An unorthodox ambush operation in 1937 carried out by the Communist Party of China-led Eighth Route Army in a mountainous village in Pingding County, north China's Shanxi Province, made history by staging ambush on Japanese aggressor troops twice at a same location in an unprecedented way, contributing to holding off the aggressor troops' advance into Shanxi.
Late in October 1937, the Japanese army's 20th Division that had already advanced towards Pingding County in Shanxi which was in critical need of military goods. The Qigen Village was just on the supply line.
Liu Bocheng, then chief of staff of the 129th Division of the Eighth Route Army, became determined to set an ambush against the Japanese resupply operations after surveying the mountainous terrains around the village.
On October 26, the Chinese troops dealt a heavy blow to the Japanese side in the initial part of the ambush, with over 300 Japanese troops killed.
Among the seized military supplies, there was a map that revealed Japan's plan to occupy the entire coal-rich Shanxi.
"The Japanese aggressor troops' real intention was to occupy the entire Shanxi Province.
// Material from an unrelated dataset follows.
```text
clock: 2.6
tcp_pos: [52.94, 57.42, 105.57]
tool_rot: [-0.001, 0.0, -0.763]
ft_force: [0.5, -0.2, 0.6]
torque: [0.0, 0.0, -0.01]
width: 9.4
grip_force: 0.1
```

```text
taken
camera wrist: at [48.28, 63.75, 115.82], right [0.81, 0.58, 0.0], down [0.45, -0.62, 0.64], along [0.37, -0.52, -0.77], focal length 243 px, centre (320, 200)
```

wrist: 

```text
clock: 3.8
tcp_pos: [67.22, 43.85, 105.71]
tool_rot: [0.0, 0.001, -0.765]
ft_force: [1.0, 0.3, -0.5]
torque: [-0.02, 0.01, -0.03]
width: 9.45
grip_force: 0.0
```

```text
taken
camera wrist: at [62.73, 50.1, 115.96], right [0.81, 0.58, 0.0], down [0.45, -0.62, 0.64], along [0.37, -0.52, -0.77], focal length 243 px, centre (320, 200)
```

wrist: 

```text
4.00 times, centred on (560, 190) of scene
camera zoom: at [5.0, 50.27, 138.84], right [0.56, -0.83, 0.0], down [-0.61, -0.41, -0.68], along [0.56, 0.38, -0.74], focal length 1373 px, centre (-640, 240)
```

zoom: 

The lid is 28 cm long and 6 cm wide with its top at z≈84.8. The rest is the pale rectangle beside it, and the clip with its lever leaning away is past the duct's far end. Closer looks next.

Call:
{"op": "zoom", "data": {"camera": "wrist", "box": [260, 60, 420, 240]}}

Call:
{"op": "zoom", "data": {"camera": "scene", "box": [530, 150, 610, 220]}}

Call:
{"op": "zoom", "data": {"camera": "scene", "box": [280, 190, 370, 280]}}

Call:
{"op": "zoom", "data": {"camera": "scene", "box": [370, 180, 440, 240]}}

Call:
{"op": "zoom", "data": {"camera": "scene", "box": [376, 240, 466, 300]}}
Although equipped with backward weapons, the Eighth Route Army troops fought the battle as an example that was unprecedented in the War of Resistance Against Japanese Aggression," said Dong Taohong, deputy Communist Party secretary in Qigen Village.
What made the battle classic is the consecutive ambush on the same enemy in the same place, just two days later.
"This tactic is inconsistent with the rule -- 'Never strike twice with the same trick.' When intelligence suggested that the Japanese aggressor troops would transport supplies once again on October 28, on a route a little further west, our army troops moved to launch a second ambush," said Liu Chunsheng, former director of the Research Office of CPC History in Pingding County.
"After we fought the previous part of the battle on October 26. We lined up from the Xikou Cliff Pass all the way to the Taoist Temple to set the ambush. We caught them off guard," Dong said.
This high-stake ambush could have been suicidal, yet it succeeded and became a model case of military strategy last century.
"The Qigen Ambush delayed the Japanese army's advance into Shanxi while seizing a significant amount of weapons, food supplies, and most notably, military maps," Liu said.
Military experts hail the CPC-led army's flexible tactics and battlefield foresight, a key factor in China's ultimate victory in the Chinese People's War of Resistance Against Japanese Aggression.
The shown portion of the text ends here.